According to Nicholas Crane on the BBC2 programme, Coast, no-one in the British Isles lives more than 72 miles from the sea. On the map we seem to be right in the centre of the country and it is a fact that we are almost equidistant between the Irish Sea to the West and the North Sea to the East. I do like to see one or the other at least once a year.

Just as exciting is flying over the ocean - in 2008 it was the Atlantic on our way to Houston.

One year we had a hold up for landing in Gibraltar because of fog and the pilot treated us to a fly up the Mediterranean sea - now that was really exciting. And once, flying into Sharjah, en route for China, we came in over the waters of the Gulf in the dark, and the water looked like oil.

I suppose if you are born, or brought up by the sea, you develop an affinity with it.
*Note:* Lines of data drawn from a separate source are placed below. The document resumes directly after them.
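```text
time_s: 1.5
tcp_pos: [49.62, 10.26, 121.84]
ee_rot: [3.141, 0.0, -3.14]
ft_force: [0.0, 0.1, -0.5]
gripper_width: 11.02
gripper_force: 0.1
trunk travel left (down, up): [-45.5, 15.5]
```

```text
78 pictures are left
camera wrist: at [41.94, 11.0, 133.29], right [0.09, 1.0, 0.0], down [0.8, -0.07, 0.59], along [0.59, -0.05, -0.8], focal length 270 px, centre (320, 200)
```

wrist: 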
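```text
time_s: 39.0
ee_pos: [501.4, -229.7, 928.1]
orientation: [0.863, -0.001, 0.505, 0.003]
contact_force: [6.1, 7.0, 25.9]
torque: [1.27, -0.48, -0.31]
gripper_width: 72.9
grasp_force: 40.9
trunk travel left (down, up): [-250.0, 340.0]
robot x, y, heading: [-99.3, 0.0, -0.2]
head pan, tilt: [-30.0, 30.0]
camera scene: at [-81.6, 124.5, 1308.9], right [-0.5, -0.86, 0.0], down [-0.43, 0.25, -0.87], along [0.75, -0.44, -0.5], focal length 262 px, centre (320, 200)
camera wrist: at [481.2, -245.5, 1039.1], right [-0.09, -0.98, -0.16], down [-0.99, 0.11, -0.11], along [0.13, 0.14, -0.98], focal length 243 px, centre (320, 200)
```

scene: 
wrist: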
I always think it would be lovely to live by the sea and see it in all its moods. As it is, I am never likely to live at the seaside now, so I have to make do with getting my fill of the sea views whenever and wherever I can. All I can say is that I never tire of it - I don't know what makes it so exciting but it is.

The photograph above is a textile I did some years ago after holidaying abroad and looking down on the beautiful crystal clear blue sea of the Mediterranean on a sunny day. It doesn't come anywhere near the real thing, but it helps.

Sunday 25 January 2009

Another day, another post.

I couldn't think of anything to put on my blog today. Then I read a beautiful piece of writing on Riverdaze (see my blog list) about Sunday morning and I thought - why should there be anything spectacular to write about - what about an ordinary day. So thank-you Incorrigible Scribe for making me appreciate today!
It is Big Garden Birdwatch day here in the UK. The Royal Society for the Protection of Birds asks us to watch our garden bird table for just one hour and in that time record the greatest number of each species that we see.
So at ten this morning I sat down with two biscuits, a cup of coffee and a note pad.
Outside the sun is shining and there is a faint breeze from the South. Under the Scot's Pine trees (see my header) the snowdrops are just beginning to show their white flowers and here and there a tiny ball of bright yellow tells me that the aconites are also coming through. Winter jasmine flowers along the hedge, its pale yellow flowers lighting up the dark green of the holly, as it has done since early November.
We are never short of garden birds here. We put out a lot of food and there is good cover. Although we have a resident sparrow hawk who patrols the table regularly, there is good cover in the shape of a large rhododendron bush which backs on to the bird table, so the small birds can always rush for cover.
As I watch our two cats - Blackie and Creamy cross the paddock and make for the far hedge, where there are usuallly young rabbits to be had. At least they are well away for my bird count.
The first bird to come is the Greater Spotted Woodpecker. He always makes the same approach. First he lands on the side of a pine tree trunk and strips off bits of bark - then he swoops sideways on to the seed hopper and has a few seeds before darting to his main meal - at the peanut dispenser.
As I watch him I catch sight of a small movement on the pine tree trunk and see the wonderfully camouflaged form of the tiny tree creeper making its way quickly up the trunk - such an agile little bird.
Then the birds come in thick and fast. There is nothing unusual but a great number of chaffinch, greenfinch, goldfinch and tree sparrow. Suddenly in comes a squadron of Long-tailed tits, their tiny pink bodies darting about and scattering the other birds. As quickly as they come they are gone and all the birds resume their breakfast.
At one point there are three robins, all sticking out their red breasts and looking threatening, so that finally two give way to the dominant third one, and fly off.
Not so the blackbirds. We have six cock blackbirds and they seem to quarter the lawns and give each other space. It is only when a hen blackbird appears that they start to fall out.
Under the hedge a little wren scratches and flips over the leaves. He does not visit the table, but prefers to skulk under the hedge and find his rich pickings there.
An hour passes quickly - an hour of pure pleasure. The birdwatch is done again for another year and I go to the computer to log-in my results. There will be thousands of others doing exactly the same throughout the country. What a nice, warm feeling to start a Sunday morning.

Saturday 24 January 2009

Solvitur Ambulando.##


I wonder, now that we no longer have to walk everywhere, whether we have lost the art of what I would like to call "purposeful walking." The age-old footpaths that criss-cross our countryside, the lanes, the old drove roads, are now only used by leisure walkers, Most of these paths/roads stretch back well into antiquity and were, in their time, important thoroughfares.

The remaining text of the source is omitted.